Reproduce exactly the lines from the one containing "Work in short" through the one containing "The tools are", both included, and nothing else. Give them as a numbered list, with blank lines left out.
========================
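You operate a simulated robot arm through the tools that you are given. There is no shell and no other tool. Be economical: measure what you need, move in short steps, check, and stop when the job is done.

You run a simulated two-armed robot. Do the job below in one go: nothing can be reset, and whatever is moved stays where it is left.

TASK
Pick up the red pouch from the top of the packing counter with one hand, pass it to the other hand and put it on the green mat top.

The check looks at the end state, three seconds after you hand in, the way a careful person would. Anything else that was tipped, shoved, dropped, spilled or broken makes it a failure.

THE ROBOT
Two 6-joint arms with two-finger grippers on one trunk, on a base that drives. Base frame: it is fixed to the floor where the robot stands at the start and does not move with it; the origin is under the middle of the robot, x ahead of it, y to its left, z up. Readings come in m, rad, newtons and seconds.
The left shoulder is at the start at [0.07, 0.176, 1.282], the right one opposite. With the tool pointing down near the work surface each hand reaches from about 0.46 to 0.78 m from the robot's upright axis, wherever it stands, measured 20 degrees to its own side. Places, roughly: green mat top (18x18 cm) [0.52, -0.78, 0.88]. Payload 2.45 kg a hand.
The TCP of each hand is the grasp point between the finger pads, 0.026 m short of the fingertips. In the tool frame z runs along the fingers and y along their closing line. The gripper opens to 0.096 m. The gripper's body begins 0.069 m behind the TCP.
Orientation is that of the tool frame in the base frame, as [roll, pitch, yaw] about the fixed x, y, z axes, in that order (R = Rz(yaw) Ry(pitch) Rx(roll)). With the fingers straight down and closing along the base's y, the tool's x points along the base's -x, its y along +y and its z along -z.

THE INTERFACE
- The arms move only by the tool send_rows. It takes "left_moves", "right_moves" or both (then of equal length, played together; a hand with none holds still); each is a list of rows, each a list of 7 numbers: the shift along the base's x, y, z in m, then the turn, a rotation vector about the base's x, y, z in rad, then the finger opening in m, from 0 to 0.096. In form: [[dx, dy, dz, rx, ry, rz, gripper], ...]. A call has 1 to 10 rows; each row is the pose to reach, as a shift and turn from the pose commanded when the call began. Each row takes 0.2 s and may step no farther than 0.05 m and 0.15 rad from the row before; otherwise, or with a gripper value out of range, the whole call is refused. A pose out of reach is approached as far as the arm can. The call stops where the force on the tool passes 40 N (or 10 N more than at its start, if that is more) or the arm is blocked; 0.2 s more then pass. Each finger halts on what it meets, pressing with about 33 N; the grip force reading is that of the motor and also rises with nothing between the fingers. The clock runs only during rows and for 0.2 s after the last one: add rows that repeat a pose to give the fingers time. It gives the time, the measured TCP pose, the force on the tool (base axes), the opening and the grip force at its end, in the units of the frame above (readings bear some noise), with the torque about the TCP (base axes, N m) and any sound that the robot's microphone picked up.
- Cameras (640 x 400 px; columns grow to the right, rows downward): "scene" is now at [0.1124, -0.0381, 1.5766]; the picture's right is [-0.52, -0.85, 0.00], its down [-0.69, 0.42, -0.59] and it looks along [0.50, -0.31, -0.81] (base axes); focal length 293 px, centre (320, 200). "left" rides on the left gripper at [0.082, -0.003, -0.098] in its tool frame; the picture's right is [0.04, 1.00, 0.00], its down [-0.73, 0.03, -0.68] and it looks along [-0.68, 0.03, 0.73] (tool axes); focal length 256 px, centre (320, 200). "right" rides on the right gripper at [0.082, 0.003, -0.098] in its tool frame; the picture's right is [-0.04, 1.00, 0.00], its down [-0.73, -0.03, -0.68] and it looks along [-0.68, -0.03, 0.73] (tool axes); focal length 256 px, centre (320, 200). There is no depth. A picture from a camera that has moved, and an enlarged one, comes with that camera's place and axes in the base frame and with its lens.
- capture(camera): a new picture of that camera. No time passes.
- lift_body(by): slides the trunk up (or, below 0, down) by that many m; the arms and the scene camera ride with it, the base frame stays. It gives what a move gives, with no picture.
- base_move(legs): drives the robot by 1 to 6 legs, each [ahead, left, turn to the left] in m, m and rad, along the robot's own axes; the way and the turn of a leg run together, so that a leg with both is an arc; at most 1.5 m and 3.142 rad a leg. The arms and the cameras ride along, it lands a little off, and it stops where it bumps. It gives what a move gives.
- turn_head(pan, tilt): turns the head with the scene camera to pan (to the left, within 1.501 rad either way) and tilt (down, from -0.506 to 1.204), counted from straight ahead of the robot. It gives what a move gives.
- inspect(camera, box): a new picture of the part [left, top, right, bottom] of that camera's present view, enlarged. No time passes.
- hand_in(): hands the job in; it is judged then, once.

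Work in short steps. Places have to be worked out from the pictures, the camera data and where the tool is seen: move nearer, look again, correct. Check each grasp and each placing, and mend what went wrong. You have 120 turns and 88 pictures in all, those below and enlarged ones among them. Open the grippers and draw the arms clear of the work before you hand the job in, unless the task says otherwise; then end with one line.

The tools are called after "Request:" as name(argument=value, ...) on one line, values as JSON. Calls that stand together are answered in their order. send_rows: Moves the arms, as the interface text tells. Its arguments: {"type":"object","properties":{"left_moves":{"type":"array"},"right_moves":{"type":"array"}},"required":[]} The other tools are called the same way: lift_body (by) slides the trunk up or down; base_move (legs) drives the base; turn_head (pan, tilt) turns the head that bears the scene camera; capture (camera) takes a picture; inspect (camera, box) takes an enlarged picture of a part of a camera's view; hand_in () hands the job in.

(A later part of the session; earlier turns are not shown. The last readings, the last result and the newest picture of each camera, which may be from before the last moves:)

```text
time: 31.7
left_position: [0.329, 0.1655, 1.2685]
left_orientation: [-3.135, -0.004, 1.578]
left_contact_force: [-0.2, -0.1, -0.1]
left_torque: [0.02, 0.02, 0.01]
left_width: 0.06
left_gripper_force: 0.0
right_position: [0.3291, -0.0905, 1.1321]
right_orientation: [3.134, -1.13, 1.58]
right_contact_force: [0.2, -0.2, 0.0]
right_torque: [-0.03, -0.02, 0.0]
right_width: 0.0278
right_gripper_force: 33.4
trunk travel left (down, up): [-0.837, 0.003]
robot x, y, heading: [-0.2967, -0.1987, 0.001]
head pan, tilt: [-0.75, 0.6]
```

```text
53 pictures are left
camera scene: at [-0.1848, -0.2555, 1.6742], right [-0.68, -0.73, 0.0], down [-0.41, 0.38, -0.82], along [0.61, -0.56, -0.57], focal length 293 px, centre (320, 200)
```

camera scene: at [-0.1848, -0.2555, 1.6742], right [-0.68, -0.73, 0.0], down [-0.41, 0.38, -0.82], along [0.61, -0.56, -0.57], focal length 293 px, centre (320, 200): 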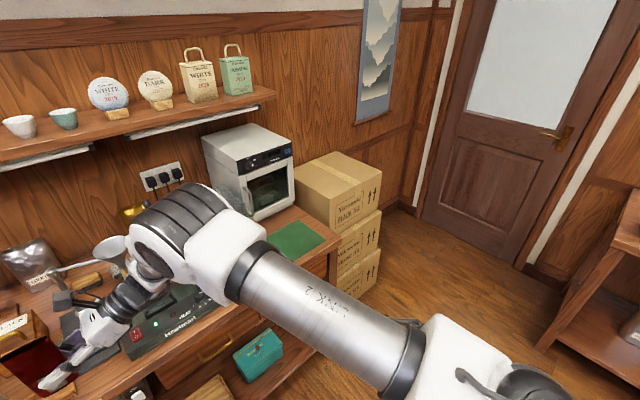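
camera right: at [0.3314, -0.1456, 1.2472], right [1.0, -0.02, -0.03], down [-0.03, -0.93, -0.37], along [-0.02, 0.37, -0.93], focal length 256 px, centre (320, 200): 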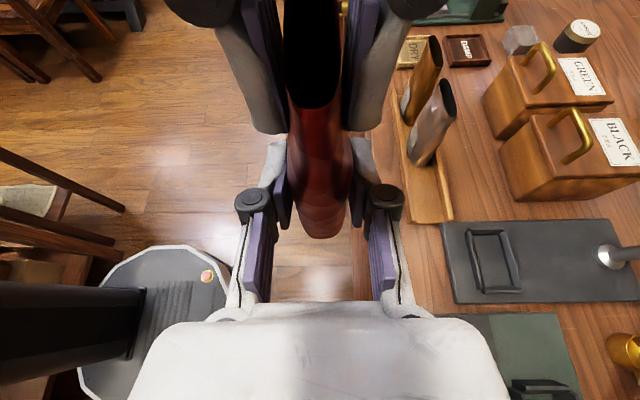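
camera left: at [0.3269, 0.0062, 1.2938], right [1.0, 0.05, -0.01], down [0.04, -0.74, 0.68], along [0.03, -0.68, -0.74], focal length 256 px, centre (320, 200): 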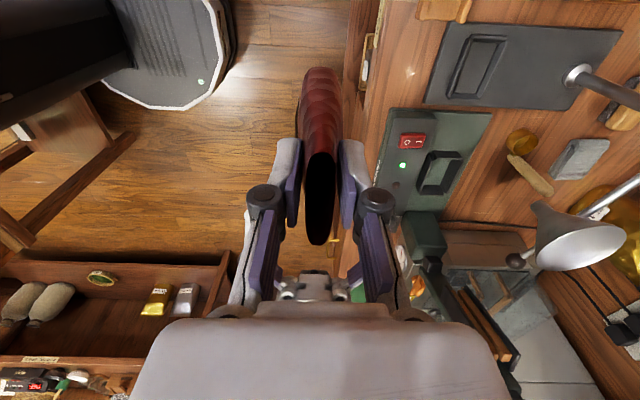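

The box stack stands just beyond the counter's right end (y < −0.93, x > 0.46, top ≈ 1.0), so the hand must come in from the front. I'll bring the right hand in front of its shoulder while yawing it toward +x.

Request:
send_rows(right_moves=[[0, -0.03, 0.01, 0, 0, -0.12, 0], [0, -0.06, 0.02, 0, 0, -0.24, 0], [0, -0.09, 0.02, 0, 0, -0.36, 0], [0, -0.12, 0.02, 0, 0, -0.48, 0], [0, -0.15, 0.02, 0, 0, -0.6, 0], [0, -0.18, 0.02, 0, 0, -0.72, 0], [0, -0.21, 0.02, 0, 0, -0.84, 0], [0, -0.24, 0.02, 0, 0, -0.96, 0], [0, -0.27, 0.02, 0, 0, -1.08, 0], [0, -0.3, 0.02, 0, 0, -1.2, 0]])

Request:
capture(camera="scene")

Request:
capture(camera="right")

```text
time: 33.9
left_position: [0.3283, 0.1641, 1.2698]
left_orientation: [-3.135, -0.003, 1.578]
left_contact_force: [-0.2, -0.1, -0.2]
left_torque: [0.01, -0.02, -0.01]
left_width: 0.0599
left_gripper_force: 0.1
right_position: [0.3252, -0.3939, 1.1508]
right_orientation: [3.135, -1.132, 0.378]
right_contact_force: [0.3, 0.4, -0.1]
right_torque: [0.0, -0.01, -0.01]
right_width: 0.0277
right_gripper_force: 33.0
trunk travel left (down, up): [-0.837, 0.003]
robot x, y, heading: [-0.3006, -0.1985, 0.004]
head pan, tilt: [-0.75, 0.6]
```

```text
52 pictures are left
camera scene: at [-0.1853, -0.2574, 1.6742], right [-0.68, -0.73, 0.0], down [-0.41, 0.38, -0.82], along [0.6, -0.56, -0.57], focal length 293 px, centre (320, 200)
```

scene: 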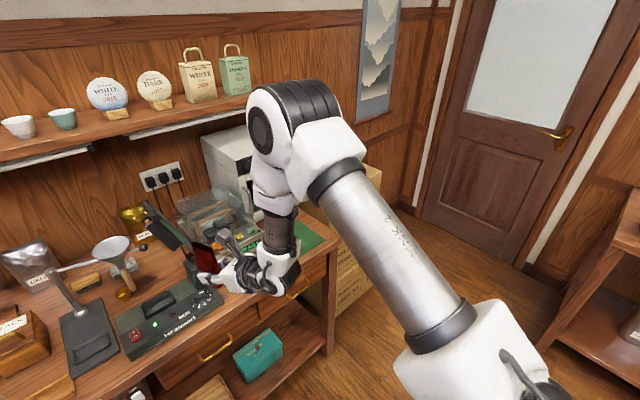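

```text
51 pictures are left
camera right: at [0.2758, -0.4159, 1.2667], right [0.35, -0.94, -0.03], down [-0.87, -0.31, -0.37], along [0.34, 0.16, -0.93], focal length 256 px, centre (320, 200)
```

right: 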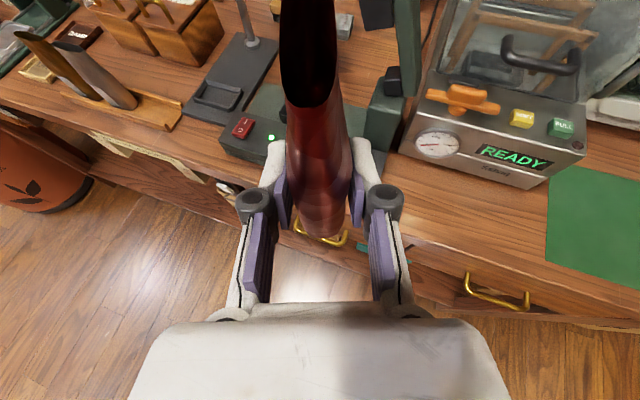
========================
**Complete output:**
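1. Work in short steps. Places have to be worked out from the pictures, the camera data and where the tool is seen: move nearer, look again, correct. Check each grasp and each placing, and mend what went wrong. You have 120 turns and 88 pictures in all, those below and enlarged ones among them. Open the grippers and draw the arms clear of the work before you hand the job in, unless the task says otherwise; then end with one line.
2. The tools are called after "Request:" as name(argument=value, ...) on one line, values as JSON. Calls that stand together are answered in their order. send_rows: Moves the arms, as the interface text tells. Its arguments: {"type":"object","properties":{"left_moves":{"type":"array"},"right_moves":{"type":"array"}},"required":[]} The other tools are called the same way: lift_body (by) slides the trunk up or down; base_move (legs) drives the base; turn_head (pan, tilt) turns the head that bears the scene camera; capture (camera) takes a picture; inspect (camera, box) takes an enlarged picture of a part of a camera's view; hand_in () hands the job in.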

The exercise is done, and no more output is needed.